Los
árboles no crecen en Little Big Horn.
Ya
no.
Pero
hubo un tiempo que sí. Quedan sus esqueletos, se disuelve su memoria tras cada
amanecer que se despereza sobre las llanuras de Montana, en el rincón al
sureste del Estado por el que se arrastra el arroyo que da nombre al campo de
batalla.
Por
interés puramente narrativo, podría decir que los árboles dejaron de crecer el
26 de junio de 1876, cuando un puñado de tribus lograron superar sus odios
fraternales y se unieron en contra del enemigo blanco y rubio: el general
George Armstrong Custer.
Hace
125 años de aquello y hoy ya no crecen los árboles en el lugar donde los
Estados Unidos sufrieron su primera derrota en suelo propio. La frase queda
bonita pero es falsa: sí, es cierto que la batalla sucedió muchos años antes de
Pearl Harbour y aún muchos más del 11 de septiembre, pero aquella tierra no era
americana.

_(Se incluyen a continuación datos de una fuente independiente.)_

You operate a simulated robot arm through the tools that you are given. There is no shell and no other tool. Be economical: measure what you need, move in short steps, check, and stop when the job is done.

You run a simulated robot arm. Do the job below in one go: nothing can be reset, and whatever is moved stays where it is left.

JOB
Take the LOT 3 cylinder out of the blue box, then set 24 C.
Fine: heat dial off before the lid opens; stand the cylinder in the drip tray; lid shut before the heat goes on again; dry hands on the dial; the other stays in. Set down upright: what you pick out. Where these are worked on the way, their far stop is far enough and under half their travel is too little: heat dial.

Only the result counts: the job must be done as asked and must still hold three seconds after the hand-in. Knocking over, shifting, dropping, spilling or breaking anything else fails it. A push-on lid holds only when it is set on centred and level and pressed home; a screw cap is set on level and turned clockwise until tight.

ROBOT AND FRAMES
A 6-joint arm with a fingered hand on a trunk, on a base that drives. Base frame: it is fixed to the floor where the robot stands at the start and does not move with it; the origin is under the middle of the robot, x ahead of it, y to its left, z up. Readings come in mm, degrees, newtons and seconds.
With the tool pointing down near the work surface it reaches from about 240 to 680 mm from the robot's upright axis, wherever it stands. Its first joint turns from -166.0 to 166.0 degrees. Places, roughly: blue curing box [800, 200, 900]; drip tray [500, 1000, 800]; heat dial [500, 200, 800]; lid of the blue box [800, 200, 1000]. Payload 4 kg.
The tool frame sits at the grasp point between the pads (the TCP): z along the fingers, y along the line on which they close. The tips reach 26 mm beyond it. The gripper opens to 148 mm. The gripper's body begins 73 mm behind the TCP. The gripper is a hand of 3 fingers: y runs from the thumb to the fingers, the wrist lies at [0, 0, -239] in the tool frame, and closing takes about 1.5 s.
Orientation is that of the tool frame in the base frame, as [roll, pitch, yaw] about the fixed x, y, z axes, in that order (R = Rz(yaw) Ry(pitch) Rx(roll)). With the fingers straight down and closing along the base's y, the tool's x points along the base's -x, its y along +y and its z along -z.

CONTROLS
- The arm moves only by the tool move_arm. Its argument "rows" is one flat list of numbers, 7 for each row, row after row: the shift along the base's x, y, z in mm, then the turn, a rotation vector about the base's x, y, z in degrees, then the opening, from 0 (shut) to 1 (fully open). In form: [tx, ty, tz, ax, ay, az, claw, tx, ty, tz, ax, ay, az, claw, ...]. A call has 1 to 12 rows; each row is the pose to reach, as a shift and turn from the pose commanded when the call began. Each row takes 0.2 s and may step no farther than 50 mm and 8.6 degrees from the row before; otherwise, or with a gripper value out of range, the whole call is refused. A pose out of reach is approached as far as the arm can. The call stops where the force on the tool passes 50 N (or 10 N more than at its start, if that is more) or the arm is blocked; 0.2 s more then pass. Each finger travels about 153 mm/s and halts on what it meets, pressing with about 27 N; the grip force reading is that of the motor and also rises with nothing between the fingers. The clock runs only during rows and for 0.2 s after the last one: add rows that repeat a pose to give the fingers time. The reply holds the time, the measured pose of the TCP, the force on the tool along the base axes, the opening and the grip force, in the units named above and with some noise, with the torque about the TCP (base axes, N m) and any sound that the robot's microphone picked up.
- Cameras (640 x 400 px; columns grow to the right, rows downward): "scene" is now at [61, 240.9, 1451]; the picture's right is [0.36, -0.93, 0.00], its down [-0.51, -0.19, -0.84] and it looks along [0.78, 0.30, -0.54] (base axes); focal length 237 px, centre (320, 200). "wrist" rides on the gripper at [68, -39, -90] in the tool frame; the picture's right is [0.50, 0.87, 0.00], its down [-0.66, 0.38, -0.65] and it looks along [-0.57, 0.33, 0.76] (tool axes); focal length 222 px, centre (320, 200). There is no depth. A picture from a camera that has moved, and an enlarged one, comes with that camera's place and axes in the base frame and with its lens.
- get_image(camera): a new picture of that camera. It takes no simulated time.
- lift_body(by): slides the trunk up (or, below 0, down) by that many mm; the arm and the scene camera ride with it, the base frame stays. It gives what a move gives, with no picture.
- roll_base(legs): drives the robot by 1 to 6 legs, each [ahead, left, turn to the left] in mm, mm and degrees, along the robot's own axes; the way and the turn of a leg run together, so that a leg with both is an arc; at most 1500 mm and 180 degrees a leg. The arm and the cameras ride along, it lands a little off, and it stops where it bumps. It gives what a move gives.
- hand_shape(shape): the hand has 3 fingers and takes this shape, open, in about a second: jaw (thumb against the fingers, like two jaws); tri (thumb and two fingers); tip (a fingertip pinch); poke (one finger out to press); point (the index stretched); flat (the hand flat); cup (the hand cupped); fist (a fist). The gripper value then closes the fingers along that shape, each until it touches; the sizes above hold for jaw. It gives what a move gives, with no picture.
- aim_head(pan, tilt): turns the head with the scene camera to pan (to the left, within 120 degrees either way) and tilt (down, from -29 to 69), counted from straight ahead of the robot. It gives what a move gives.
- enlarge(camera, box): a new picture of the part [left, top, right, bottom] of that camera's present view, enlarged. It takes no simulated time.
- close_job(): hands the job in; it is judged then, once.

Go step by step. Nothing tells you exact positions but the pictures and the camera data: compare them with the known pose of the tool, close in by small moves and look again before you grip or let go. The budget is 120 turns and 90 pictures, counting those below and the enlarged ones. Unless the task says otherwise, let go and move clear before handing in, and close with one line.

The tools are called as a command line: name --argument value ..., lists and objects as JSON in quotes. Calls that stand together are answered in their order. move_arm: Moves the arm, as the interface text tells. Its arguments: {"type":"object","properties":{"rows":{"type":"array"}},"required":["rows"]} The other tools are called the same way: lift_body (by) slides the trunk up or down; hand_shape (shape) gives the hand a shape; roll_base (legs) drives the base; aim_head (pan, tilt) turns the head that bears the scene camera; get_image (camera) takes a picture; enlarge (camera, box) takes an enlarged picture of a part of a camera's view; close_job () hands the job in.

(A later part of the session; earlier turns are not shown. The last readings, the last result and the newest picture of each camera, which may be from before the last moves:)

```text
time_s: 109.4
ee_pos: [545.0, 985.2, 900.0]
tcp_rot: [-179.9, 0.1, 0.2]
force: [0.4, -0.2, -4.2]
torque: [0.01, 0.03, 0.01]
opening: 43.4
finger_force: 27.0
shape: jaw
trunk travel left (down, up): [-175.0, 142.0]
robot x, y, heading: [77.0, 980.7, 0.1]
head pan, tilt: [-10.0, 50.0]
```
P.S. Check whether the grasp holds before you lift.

Aquella tierra pertenecía a los bisontes y al viento y al agua y al
cielo.
En
todo caso, podría aducirse eso tan demagógico de que los indios son más
americanos que los americanos que vinieron luego y que tenían más derecho para
vivir en ella. Que no puede atribuirse la nacionalidad aquel que se la usurpó a
quien la ocupaba antes.
Bueno,
es una opción.
Al
menos, los indios vivieron durante siglos sin extinguir al bisonte ni envenenar
los ríos ni socavar las montañas. Ellos cazaban y vivían y morían.
Y
ganaron, en aquel 25-26 de junio, al Séptimo de Caballería. Ganaron para perder,
porque su única victoria fue el prólogo de su derrota definitiva. Tras aquella
jornada de gloria, dio comienzo el infierno definitivo, el pogromo de una
especie a la que reservaron pues eso, una vida en la reserva y poco más.
La
batalla de Little Big Horn, Hollywood mediante, se recuerda como un canto al
heroísmo. Hoy, en el lugar donde 268 casacas azules murieron (las estimaciones
de las víctimas indias nunca son exactas, se habla de entre 30 y unos 130, una horquilla insultante en su mera amplitud), las
lápidas de unos y otros comparten suelo agostado entre yerbajos quebradizos;
las placas conmemorativas nombran a los oficiales y soldados y honran
anónimamente a los innominados sioux; la proyección de un vídeo relata de forma
cruda lo que es crudo: la barbarie de la guerra, la sed de venganza de Custer
que le lanzó a su última trampa.
Custer
fue todo lo contrario de un héroe. Era un asesino. De haber existido los
tribunales internacionales de Derechos Humanos lo habrían juzgado por matar a
niños, mujeres y ancianos desarmados. Puesto que así ganaba Custer las batallas en las
Guerras Indias: lanzaba de cebo a un grupo de los suyos para atraer a los
guerreros y él atacaba con el grueso de su caballería los poblados
desguarnecidos. Luego, los guerreros indios, viudos y huérfanos, sin hijos a
los que explicar el capricho de los vientos, se rendían rápidamente.
Little
Big Horn es hoy un Monumento Nacional perteneciente a la Red de Parques
oficial de los Estados Unidos. Allí dejan claro a quien quiera entender el tamaño del oprobio,
incluso dejando un hueco nostálgico a la forma de vida pura y respetuosa con la naturaleza de los
sioux. Hay monolitos para unos y otros; hay recuerdos para todos, hasta para
los caballos que destriparon ambos bandos para improvisar trincheras de carne.
Hay
respeto por el pasado, por los ancestros y por lo que significan en este paso
por el mundo bajo los cielos, entre los vientos, sobre los valles.
Hay
cierto sentido de cierre en mi caso, algo así como que no importa tanto ganar
una batalla porque tu primera victoria puede ser también la última. Importa,
siempre, cómo afrontas la batalla.
Pero
esa es otra historia.
En
Little Big Horn no hay árboles porque cuando la sangre sustituye al agua bajo
la tierra no merece la pena vivir.
Hay mucho recuerdo. Que es lo que siempre queda.